Original text from www.guardian.co.uk
NHS trusts are being made to pay multimillion-pound penalties to computer suppliers because of a clause in contracts for the health service's £20bn IT scheme.
Arrangements disclosed today by the magazine Computer Weekly show the government committed trusts to provide 200 staff to work with the computer companies to devise the best possible systems.
In southern England the NHS was unable to meet an obligation to second 50 full-time employees to the Japanese-owned Fujitsu Corporation. The trusts will now have to pay Fujitsu £19m.

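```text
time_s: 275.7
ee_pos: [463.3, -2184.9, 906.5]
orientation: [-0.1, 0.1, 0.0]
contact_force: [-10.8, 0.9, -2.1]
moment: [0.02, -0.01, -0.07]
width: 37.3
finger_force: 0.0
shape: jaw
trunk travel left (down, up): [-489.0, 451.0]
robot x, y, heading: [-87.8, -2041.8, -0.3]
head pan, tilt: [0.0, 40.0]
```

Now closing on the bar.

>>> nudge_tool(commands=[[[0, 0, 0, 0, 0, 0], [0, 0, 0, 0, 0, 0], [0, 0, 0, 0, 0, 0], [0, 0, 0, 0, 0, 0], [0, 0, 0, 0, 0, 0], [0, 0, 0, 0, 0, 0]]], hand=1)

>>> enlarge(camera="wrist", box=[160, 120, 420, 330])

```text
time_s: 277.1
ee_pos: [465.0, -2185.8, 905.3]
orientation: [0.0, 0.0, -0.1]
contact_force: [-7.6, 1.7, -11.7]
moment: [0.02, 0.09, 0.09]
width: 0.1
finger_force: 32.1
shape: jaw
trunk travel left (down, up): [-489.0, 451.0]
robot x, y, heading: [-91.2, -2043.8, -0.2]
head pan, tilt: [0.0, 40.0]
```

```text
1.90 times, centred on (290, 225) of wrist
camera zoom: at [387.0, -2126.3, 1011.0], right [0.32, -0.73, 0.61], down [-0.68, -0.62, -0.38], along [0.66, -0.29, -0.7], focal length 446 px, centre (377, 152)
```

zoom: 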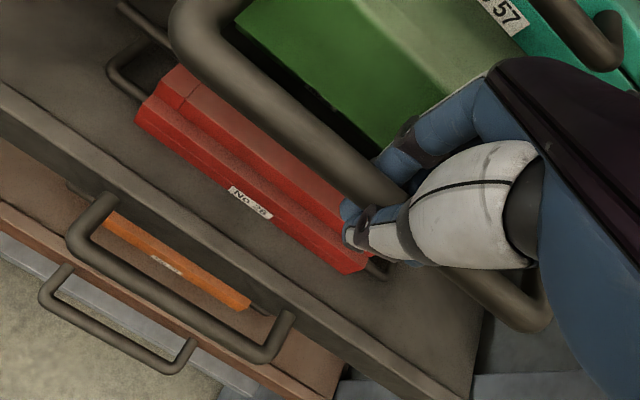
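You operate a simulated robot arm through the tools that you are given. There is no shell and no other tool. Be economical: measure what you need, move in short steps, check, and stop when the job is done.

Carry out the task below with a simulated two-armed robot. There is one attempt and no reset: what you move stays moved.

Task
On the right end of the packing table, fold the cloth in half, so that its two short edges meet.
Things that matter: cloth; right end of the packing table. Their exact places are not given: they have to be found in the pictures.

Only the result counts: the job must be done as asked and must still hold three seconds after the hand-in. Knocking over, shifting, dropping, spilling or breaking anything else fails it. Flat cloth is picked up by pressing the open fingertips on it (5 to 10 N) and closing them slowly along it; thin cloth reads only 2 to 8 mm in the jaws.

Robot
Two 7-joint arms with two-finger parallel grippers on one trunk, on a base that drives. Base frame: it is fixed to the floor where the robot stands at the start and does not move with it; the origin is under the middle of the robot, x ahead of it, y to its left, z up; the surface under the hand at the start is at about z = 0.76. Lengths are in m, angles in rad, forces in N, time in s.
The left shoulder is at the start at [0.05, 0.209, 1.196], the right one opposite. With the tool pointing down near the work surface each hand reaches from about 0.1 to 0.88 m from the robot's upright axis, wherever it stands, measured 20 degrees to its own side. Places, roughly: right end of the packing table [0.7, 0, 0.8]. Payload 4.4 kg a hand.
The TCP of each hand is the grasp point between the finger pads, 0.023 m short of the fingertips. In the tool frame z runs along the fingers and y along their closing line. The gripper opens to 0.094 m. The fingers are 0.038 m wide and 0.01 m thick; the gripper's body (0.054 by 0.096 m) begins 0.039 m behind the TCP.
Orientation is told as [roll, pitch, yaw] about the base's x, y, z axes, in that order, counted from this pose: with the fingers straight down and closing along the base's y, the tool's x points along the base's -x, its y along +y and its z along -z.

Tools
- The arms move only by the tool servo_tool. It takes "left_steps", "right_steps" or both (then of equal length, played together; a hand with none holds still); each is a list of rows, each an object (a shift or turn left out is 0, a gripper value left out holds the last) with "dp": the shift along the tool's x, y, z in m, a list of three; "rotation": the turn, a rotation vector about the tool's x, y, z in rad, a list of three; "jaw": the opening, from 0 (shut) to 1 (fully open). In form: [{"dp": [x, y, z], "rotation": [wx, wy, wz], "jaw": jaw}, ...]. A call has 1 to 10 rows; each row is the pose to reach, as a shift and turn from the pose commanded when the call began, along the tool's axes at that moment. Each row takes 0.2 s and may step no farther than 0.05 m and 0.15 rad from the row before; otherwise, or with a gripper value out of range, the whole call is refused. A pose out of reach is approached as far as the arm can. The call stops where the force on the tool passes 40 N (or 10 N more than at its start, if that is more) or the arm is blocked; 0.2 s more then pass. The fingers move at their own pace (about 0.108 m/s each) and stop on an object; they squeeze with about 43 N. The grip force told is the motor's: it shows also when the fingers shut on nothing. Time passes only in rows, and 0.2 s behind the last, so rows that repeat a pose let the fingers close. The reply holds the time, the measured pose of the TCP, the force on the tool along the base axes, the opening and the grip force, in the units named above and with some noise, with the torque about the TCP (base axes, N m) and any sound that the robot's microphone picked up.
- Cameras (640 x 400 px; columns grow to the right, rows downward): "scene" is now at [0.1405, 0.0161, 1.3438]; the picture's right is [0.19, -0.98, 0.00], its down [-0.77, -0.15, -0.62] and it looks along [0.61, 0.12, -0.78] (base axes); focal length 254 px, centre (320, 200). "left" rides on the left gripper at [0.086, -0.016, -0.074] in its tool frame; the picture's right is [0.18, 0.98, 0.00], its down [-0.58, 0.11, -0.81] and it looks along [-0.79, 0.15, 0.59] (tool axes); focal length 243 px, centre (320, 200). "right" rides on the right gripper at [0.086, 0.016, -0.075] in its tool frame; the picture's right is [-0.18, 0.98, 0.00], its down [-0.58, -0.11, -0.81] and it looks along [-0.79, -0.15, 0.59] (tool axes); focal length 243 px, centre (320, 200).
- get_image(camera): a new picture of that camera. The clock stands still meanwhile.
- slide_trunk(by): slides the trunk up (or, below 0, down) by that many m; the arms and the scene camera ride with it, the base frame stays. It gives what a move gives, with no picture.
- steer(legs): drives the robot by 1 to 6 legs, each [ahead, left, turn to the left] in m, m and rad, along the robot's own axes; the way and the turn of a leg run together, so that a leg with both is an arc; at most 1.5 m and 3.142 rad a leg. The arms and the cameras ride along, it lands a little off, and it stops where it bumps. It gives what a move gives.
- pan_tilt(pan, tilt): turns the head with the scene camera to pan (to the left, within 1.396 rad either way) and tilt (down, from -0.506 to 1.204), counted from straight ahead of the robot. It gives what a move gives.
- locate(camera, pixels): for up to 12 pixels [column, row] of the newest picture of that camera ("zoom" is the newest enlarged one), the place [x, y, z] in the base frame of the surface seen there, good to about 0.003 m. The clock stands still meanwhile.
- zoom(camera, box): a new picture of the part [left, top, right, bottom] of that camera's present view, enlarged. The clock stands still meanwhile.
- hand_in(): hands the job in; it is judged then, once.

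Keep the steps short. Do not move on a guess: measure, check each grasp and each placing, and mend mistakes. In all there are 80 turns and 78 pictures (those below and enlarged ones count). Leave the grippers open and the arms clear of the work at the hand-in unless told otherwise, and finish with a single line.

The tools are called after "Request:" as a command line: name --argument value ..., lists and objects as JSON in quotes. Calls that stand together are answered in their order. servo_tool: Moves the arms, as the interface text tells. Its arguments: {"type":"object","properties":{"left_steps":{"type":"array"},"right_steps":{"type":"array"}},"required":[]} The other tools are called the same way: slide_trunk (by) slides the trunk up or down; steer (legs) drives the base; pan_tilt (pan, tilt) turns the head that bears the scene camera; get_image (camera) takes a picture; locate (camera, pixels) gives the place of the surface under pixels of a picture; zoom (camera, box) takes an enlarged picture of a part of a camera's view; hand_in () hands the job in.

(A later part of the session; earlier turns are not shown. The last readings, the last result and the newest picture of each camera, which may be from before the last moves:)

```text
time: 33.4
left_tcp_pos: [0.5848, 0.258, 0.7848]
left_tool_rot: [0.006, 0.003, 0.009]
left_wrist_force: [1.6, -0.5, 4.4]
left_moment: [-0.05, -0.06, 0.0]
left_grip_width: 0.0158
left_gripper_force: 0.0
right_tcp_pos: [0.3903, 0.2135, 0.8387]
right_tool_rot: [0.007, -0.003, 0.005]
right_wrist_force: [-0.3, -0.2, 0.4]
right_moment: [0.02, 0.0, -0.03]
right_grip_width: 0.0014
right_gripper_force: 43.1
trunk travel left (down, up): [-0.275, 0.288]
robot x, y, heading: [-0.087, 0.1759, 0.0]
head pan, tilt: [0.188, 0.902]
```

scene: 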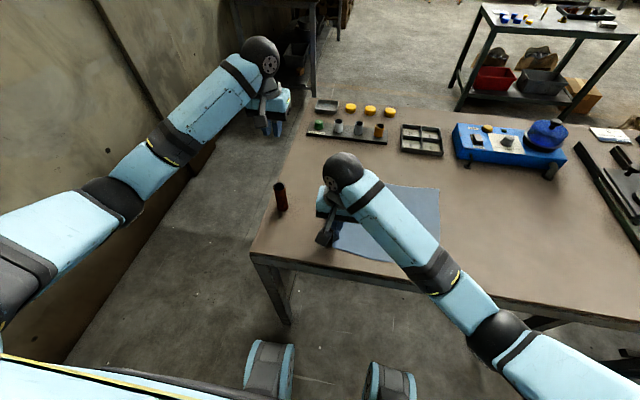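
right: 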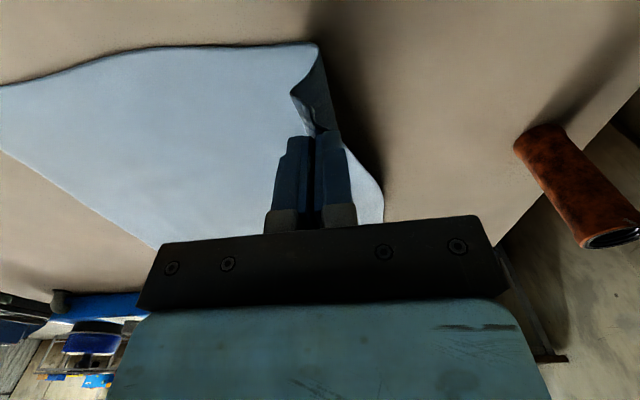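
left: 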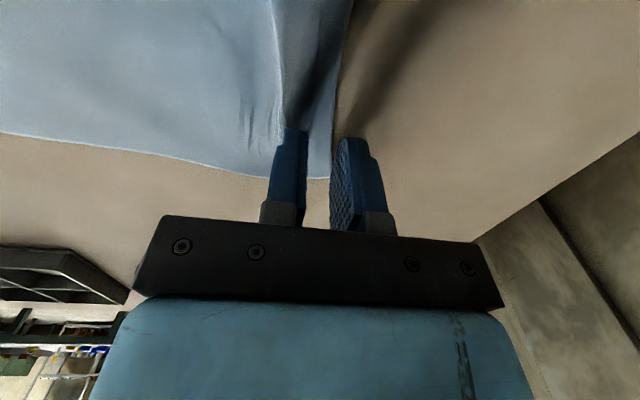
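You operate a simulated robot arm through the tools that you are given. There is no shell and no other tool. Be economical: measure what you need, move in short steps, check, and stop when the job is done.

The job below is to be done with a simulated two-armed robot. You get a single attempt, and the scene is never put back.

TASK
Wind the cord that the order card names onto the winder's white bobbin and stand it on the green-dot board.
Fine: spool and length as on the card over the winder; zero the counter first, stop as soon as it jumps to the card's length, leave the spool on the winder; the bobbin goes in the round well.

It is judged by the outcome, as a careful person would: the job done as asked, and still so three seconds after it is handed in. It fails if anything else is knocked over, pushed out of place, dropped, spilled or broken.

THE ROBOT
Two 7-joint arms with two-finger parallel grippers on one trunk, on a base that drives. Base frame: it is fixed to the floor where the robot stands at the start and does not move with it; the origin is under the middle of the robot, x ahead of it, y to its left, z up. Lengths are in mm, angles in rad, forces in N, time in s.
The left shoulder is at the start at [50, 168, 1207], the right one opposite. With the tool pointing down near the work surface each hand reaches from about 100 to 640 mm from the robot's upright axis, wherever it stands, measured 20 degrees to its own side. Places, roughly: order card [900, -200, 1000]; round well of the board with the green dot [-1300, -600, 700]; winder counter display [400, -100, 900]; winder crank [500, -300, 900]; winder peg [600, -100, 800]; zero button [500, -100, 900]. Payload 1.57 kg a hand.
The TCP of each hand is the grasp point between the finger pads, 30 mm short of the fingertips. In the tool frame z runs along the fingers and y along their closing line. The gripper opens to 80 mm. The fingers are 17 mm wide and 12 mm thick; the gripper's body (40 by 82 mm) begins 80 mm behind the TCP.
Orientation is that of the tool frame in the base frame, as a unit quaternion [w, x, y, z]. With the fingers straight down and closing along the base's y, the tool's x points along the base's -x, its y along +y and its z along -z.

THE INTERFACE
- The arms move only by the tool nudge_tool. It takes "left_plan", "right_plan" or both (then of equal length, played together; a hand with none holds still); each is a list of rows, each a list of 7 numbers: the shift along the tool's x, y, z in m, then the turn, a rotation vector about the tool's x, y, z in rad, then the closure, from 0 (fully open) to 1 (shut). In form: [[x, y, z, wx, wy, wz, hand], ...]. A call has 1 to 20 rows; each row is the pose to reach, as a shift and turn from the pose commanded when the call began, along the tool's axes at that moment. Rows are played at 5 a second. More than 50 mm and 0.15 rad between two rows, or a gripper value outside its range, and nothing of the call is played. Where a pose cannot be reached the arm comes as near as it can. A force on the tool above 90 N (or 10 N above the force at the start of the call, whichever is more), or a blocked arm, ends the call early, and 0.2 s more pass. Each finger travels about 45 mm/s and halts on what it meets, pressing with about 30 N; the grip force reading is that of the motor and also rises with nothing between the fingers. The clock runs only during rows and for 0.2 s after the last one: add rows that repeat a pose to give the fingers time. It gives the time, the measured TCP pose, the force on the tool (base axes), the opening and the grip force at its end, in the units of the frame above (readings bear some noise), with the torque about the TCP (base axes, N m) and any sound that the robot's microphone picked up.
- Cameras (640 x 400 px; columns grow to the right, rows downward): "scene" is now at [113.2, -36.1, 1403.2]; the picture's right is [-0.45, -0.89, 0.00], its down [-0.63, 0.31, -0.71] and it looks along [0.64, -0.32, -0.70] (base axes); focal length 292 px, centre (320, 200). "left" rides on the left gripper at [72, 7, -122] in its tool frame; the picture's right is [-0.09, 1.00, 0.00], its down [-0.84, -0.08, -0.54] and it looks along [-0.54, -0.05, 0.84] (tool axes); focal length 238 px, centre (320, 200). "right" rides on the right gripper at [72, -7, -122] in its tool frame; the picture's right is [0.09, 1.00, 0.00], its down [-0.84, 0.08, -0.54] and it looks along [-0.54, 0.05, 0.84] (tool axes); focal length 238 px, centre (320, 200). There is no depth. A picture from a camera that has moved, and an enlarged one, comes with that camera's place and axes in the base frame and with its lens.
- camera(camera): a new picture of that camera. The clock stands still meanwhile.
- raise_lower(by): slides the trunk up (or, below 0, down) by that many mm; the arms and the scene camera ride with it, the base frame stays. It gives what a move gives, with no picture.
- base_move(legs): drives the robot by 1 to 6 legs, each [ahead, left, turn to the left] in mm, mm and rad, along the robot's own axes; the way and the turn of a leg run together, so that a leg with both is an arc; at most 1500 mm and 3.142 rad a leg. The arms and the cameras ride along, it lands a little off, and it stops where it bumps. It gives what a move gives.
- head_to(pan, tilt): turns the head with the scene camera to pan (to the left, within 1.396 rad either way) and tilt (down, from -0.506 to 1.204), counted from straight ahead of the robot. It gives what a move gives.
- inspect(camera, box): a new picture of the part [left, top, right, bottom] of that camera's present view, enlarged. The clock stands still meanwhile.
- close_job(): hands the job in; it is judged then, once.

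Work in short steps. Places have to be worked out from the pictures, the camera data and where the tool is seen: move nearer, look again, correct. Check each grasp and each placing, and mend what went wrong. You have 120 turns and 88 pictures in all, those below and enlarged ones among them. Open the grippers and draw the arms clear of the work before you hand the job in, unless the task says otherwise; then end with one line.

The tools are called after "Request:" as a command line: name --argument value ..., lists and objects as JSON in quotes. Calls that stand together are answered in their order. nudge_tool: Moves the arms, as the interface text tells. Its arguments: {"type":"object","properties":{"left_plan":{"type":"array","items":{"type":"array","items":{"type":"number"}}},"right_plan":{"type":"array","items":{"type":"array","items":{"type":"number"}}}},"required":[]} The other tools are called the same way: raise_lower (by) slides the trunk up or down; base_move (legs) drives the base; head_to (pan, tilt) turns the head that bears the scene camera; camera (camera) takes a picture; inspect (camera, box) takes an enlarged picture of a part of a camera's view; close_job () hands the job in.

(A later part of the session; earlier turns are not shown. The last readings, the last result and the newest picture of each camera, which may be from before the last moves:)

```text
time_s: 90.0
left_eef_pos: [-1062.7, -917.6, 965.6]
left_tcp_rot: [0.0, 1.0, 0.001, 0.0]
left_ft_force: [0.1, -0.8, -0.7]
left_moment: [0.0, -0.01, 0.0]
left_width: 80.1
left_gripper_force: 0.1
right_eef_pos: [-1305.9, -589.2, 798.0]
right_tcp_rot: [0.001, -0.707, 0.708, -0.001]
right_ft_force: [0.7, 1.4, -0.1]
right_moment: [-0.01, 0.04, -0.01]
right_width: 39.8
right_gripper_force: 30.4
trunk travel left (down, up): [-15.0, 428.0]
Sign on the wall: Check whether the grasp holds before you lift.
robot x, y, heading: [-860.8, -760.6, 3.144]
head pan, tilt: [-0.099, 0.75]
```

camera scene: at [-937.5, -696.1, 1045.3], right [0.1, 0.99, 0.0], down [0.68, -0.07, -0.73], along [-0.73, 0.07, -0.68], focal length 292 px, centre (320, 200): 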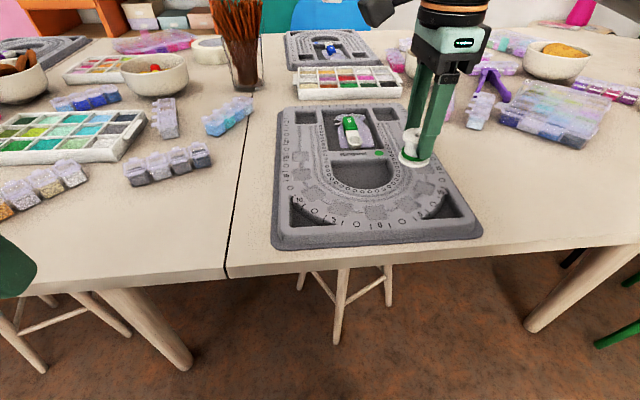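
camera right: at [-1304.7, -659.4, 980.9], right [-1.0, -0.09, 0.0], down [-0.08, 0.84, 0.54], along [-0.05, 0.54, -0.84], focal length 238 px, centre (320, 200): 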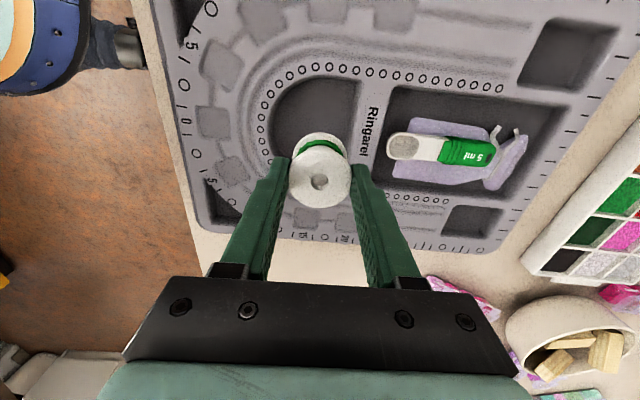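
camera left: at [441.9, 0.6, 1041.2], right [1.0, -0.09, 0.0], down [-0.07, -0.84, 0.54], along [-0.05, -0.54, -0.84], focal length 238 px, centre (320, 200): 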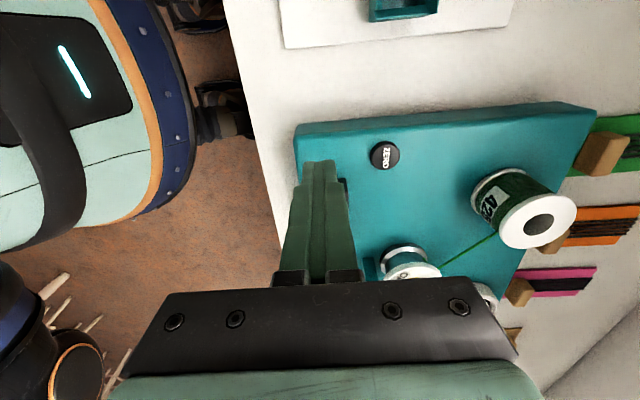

The Department of Health said: "An agreement has been reached to buy out the liability at a cost of £19m in 2006-07 as NHS trusts have decided not to supply the staff resources."
Last week Lord Warner, the health minister, said the NHS's IT programme was at least two years behind schedule, but trusts are not benefiting from any penalties imposed on suppliers. He said the programme would cost about £20bn over 10 years - much more than the £6.2bn previously mentioned by ministers as the cost of procuring systems to hold patient records, transmit medical data and book hospital appointments.
Lord Warner was understood to be trying to pre-empt criticism in a National Audit Office report after an investigation into the NHS's IT programme, due for publication shortly.
The Tory MP Richard Bacon, a member of the Commons public accounts committee, discovered the fines against NHS trusts. He found that trusts in north-west England and the West Midlands were committed to provide 50 IT staff to work with the US company CSC. They face potential penalties of up to £6.9m a year for 10 years.
Mr Bacon said: "At a time when hard-pressed NHS trusts are having to make painful choices to reduce deficits, they are being forced to pay money they don't have and release staff they can't spare, for something they don't want and which doesn't work ... the NHS is being hit with fines running into tens of millions of pounds, which it simply cannot afford".
A spokesman for NHS Connecting for Health said: "We must have frontline NHS staff involved in the design and implementation of systems and services ... It was always recognised that it would be a challenge to [provide] NHS staff with the necessary expertise because it would be difficult to release them from their normal duties." Since trusts would benefit from the scheme, it was appropriate they should pay for some of it, he said.
The disclosure came as Monitor, the regulator of foundation hospitals, reported that they ended the 2005-06 financial year with a combined deficit of £8m. But nine trusts warned they might have bad debts worth £28m because primary trusts might not pay for treatment of their local patients.